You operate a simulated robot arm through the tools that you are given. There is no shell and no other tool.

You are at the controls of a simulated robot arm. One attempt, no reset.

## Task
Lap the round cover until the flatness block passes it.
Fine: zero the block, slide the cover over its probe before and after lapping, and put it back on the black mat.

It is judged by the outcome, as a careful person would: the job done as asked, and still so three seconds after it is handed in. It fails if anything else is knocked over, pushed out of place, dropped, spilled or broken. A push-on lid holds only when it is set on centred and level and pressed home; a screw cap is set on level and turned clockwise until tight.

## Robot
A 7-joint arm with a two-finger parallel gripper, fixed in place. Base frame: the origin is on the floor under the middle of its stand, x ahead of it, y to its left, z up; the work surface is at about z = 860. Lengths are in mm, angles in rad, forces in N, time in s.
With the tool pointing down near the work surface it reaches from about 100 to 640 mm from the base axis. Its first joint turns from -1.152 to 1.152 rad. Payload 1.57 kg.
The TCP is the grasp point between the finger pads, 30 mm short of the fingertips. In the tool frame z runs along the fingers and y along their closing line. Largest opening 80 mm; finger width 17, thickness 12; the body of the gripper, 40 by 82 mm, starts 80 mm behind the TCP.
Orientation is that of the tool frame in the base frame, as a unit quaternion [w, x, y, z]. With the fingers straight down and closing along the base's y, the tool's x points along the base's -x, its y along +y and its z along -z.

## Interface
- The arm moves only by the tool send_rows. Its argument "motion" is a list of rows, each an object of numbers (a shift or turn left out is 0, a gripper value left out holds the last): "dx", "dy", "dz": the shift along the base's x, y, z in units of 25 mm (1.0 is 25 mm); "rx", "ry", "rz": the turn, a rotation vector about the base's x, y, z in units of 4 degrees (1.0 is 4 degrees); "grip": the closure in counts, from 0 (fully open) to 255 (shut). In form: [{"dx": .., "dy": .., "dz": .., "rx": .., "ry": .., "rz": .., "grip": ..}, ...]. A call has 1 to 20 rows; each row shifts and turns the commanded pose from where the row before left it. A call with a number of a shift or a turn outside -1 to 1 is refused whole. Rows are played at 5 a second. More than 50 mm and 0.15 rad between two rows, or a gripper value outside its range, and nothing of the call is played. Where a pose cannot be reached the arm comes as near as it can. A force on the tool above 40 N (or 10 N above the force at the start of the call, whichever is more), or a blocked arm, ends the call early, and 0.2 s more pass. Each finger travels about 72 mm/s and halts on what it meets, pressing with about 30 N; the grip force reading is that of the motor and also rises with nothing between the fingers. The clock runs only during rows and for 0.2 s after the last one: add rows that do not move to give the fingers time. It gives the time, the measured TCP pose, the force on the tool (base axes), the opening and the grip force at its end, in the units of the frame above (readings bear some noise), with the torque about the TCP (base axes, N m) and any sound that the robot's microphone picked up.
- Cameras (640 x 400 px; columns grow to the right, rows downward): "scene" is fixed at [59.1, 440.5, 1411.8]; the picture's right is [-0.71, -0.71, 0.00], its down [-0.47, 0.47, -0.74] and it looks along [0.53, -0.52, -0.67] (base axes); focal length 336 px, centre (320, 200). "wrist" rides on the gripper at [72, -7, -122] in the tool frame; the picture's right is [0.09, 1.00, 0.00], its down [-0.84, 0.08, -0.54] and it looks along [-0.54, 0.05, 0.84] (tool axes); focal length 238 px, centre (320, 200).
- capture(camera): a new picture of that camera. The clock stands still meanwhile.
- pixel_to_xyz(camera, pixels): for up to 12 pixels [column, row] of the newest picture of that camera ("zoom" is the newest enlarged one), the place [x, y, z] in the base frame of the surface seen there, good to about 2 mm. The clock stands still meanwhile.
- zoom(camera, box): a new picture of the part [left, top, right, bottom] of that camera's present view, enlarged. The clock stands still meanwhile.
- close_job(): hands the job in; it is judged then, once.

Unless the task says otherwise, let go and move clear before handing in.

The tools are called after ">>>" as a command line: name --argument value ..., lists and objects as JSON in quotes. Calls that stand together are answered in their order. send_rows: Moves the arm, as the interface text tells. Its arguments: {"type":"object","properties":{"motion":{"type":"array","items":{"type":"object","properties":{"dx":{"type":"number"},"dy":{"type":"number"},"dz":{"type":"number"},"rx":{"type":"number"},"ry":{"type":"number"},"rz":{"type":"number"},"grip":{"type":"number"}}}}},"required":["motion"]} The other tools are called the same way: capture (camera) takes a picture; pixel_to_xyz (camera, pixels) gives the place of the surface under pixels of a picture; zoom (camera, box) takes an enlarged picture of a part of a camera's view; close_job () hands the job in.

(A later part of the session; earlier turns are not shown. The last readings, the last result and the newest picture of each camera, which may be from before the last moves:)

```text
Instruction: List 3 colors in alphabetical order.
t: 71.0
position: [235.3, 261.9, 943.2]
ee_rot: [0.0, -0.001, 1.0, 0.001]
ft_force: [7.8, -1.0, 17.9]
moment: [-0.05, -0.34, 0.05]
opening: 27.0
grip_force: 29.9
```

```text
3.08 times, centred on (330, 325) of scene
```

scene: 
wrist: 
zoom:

+ + + +

Working from the material above, retype it in its entirety without change.

Task solution:
You operate a simulated robot arm through the tools that you are given. There is no shell and no other tool.

You are at the controls of a simulated robot arm. One attempt, no reset.

## Task
Lap the round cover until the flatness block passes it.
Fine: zero the block, slide the cover over its probe before and after lapping, and put it back on the black mat.

It is judged by the outcome, as a careful person would: the job done as asked, and still so three seconds after it is handed in. It fails if anything else is knocked over, pushed out of place, dropped, spilled or broken. A push-on lid holds only when it is set on centred and level and pressed home; a screw cap is set on level and turned clockwise until tight.

## Robot
A 7-joint arm with a two-finger parallel gripper, fixed in place. Base frame: the origin is on the floor under the middle of its stand, x ahead of it, y to its left, z up; the work surface is at about z = 860. Lengths are in mm, angles in rad, forces in N, time in s.
With the tool pointing down near the work surface it reaches from about 100 to 640 mm from the base axis. Its first joint turns from -1.152 to 1.152 rad. Payload 1.57 kg.
The TCP is the grasp point between the finger pads, 30 mm short of the fingertips. In the tool frame z runs along the fingers and y along their closing line. Largest opening 80 mm; finger width 17, thickness 12; the body of the gripper, 40 by 82 mm, starts 80 mm behind the TCP.
Orientation is that of the tool frame in the base frame, as a unit quaternion [w, x, y, z]. With the fingers straight down and closing along the base's y, the tool's x points along the base's -x, its y along +y and its z along -z.

## Interface
- The arm moves only by the tool send_rows. Its argument "motion" is a list of rows, each an object of numbers (a shift or turn left out is 0, a gripper value left out holds the last): "dx", "dy", "dz": the shift along the base's x, y, z in units of 25 mm (1.0 is 25 mm); "rx", "ry", "rz": the turn, a rotation vector about the base's x, y, z in units of 4 degrees (1.0 is 4 degrees); "grip": the closure in counts, from 0 (fully open) to 255 (shut). In form: [{"dx": .., "dy": .., "dz": .., "rx": .., "ry": .., "rz": .., "grip": ..}, ...]. A call has 1 to 20 rows; each row shifts and turns the commanded pose from where the row before left it. A call with a number of a shift or a turn outside -1 to 1 is refused whole. Rows are played at 5 a second. More than 50 mm and 0.15 rad between two rows, or a gripper value outside its range, and nothing of the call is played. Where a pose cannot be reached the arm comes as near as it can. A force on the tool above 40 N (or 10 N above the force at the start of the call, whichever is more), or a blocked arm, ends the call early, and 0.2 s more pass. Each finger travels about 72 mm/s and halts on what it meets, pressing with about 30 N; the grip force reading is that of the motor and also rises with nothing between the fingers. The clock runs only during rows and for 0.2 s after the last one: add rows that do not move to give the fingers time. It gives the time, the measured TCP pose, the force on the tool (base axes), the opening and the grip force at its end, in the units of the frame above (readings bear some noise), with the torque about the TCP (base axes, N m) and any sound that the robot's microphone picked up.
- Cameras (640 x 400 px; columns grow to the right, rows downward): "scene" is fixed at [59.1, 440.5, 1411.8]; the picture's right is [-0.71, -0.71, 0.00], its down [-0.47, 0.47, -0.74] and it looks along [0.53, -0.52, -0.67] (base axes); focal length 336 px, centre (320, 200). "wrist" rides on the gripper at [72, -7, -122] in the tool frame; the picture's right is [0.09, 1.00, 0.00], its down [-0.84, 0.08, -0.54] and it looks along [-0.54, 0.05, 0.84] (tool axes); focal length 238 px, centre (320, 200).
- capture(camera): a new picture of that camera. The clock stands still meanwhile.
- pixel_to_xyz(camera, pixels): for up to 12 pixels [column, row] of the newest picture of that camera ("zoom" is the newest enlarged one), the place [x, y, z] in the base frame of the surface seen there, good to about 2 mm. The clock stands still meanwhile.
- zoom(camera, box): a new picture of the part [left, top, right, bottom] of that camera's present view, enlarged. The clock stands still meanwhile.
- close_job(): hands the job in; it is judged then, once.

Unless the task says otherwise, let go and move clear before handing in.

The tools are called after ">>>" as a command line: name --argument value ..., lists and objects as JSON in quotes. Calls that stand together are answered in their order. send_rows: Moves the arm, as the interface text tells. Its arguments: {"type":"object","properties":{"motion":{"type":"array","items":{"type":"object","properties":{"dx":{"type":"number"},"dy":{"type":"number"},"dz":{"type":"number"},"rx":{"type":"number"},"ry":{"type":"number"},"rz":{"type":"number"},"grip":{"type":"number"}}}}},"required":["motion"]} The other tools are called the same way: capture (camera) takes a picture; pixel_to_xyz (camera, pixels) gives the place of the surface under pixels of a picture; zoom (camera, box) takes an enlarged picture of a part of a camera's view; close_job () hands the job in.

(A later part of the session; earlier turns are not shown. The last readings, the last result and the newest picture of each camera, which may be from before the last moves:)

```text
Instruction: List 3 colors in alphabetical order.
t: 71.0
position: [235.3, 261.9, 943.2]
ee_rot: [0.0, -0.001, 1.0, 0.001]
ft_force: [7.8, -1.0, 17.9]
moment: [-0.05, -0.34, 0.05]
opening: 27.0
grip_force: 29.9
```

```text
3.08 times, centred on (330, 325) of scene
```

scene: 
wrist: 
zoom:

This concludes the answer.